Barış ve federasyon yanlısı yurttaşların oluşturduğu Federal Kıbrıs Hareketi, 23 Ocak erken genel seçimlerde ‘boykot‘ kararı aldıklarını söyleyerek, bunun sebeplerini açıkladı, muhalefeti ise halka ihanetle suçladı
Ertaç: Bu şekliyle yapılacak olan seçimler, sorunları çözemez
Kıbrıs Türk Öğretmenler Sendikası (KTÖS) binasında basın açıklaması yapan Federal Kıbrıs Hareketi aktivistleri, solun birleşmesi konusunda gayretleri olduğunu, barış ve federasyon yanlısı partilerle görüştüklerini, seçimlerde güçlü şekilde sağın karşısına çıkmalarını istediklerini ancak bu düşüncelerinin karşılık bulmadığını anlattı.
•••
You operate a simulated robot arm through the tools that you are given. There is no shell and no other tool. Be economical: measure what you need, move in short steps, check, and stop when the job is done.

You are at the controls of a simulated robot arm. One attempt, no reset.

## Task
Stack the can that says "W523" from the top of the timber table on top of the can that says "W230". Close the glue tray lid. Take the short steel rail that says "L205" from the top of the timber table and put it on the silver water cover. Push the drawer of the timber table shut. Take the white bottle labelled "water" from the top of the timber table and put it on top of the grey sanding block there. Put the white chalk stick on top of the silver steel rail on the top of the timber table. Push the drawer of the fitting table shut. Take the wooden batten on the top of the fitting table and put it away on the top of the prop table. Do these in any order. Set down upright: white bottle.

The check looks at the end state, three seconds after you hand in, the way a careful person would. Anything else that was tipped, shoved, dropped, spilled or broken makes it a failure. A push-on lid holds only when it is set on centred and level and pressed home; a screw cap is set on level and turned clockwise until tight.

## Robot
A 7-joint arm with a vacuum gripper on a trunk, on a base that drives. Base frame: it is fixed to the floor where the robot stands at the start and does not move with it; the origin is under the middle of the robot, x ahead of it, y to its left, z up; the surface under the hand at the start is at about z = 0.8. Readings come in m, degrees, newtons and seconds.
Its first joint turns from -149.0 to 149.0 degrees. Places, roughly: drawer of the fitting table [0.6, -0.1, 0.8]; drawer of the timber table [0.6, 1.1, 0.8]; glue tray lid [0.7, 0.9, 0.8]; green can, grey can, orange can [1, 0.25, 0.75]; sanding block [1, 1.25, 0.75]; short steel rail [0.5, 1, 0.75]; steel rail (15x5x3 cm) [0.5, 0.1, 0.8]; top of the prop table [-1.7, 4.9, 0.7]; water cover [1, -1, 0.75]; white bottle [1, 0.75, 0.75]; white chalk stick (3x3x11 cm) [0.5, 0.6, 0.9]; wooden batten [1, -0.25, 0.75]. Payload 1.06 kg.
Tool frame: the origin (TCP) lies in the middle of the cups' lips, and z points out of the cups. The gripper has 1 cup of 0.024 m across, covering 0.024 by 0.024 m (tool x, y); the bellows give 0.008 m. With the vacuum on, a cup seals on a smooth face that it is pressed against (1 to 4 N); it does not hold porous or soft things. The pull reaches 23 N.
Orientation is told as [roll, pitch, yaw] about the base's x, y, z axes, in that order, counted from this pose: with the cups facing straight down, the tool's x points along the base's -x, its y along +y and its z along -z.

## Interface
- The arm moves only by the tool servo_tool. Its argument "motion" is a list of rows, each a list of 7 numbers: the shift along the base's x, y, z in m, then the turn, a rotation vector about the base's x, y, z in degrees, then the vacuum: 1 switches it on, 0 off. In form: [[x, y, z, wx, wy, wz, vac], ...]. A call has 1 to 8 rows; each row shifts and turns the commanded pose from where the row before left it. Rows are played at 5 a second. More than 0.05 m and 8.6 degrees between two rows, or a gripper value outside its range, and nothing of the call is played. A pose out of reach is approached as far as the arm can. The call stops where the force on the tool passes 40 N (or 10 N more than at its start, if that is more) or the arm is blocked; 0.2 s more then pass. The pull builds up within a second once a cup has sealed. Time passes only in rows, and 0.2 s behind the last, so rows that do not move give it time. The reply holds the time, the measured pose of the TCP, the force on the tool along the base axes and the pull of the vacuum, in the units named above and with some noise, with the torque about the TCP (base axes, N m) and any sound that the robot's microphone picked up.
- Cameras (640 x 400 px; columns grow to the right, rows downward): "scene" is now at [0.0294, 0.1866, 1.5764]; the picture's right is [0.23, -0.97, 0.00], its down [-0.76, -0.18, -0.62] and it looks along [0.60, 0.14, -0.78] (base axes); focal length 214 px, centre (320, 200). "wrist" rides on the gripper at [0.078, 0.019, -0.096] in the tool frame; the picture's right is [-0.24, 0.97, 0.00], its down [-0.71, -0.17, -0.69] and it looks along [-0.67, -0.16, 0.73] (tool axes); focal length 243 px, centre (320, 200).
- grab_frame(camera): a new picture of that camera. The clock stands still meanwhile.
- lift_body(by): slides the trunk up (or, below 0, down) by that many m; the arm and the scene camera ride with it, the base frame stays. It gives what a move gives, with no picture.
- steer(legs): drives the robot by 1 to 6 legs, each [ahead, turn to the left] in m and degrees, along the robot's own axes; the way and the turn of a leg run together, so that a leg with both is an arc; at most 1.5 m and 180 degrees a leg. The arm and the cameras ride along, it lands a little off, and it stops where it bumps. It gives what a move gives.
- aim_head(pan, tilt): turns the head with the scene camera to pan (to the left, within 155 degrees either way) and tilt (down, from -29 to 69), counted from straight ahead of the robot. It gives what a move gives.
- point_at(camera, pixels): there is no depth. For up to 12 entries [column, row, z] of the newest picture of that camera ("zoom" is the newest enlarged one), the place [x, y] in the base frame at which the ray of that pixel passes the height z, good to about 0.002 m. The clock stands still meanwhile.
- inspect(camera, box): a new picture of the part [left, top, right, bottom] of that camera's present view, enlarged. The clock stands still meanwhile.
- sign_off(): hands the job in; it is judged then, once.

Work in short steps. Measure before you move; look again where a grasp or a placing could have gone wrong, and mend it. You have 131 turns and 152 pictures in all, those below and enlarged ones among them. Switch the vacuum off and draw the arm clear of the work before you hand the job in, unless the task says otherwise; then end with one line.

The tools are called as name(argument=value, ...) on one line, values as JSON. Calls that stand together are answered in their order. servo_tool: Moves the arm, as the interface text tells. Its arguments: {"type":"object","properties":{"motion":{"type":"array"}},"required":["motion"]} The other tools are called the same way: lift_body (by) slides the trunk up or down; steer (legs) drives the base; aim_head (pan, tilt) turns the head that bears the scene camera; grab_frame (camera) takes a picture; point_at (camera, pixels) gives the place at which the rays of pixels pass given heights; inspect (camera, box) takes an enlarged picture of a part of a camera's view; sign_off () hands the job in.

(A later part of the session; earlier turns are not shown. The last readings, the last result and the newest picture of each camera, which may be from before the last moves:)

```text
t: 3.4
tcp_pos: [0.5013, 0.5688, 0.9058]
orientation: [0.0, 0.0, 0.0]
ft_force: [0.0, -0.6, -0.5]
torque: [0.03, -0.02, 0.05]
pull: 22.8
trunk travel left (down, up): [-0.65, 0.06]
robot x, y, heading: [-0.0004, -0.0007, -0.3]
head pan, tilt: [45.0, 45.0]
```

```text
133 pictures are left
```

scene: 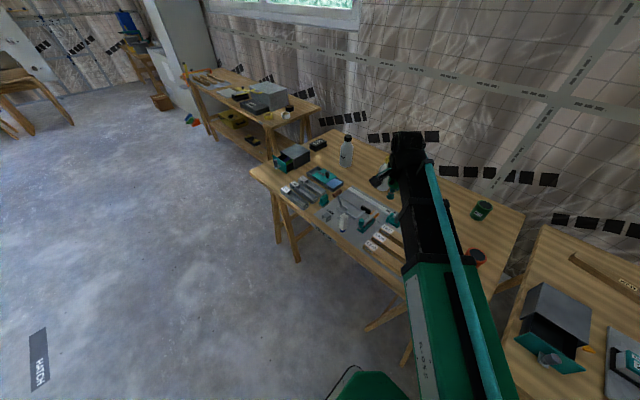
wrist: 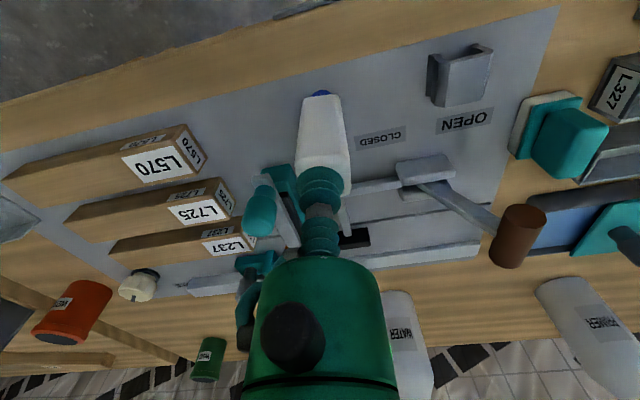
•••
Açıklamayı yapan Ahmet Ertaç, “Gelinen aşamada solun bölük pörçük seçime gitmek istediğini görüyoruz. Bu şekliyle yapılacak olan seçimler, sorunları çözemez. Bizde bunun karşısına çare olarak boykotu koyduk” dedi.
“Anavatanlar eliyle emperyalist çıkarlar için ortak yurdumuz ikiye bölündü”
Türkiye‘nin Lozan Anlaşması ile Kıbrıs‘taki egemenlik haklarından vazgeçtiğini ve Kıbrıs’ın Birleşik Krallık‘ın egemenliğinde olduğunu kabul etti diyen Ertaç, buna rağmen Türkiye’de oluşan ve derin devlet örgütü ile harekete geçirilen bir istimlak planı yaptırıldığını söyledi.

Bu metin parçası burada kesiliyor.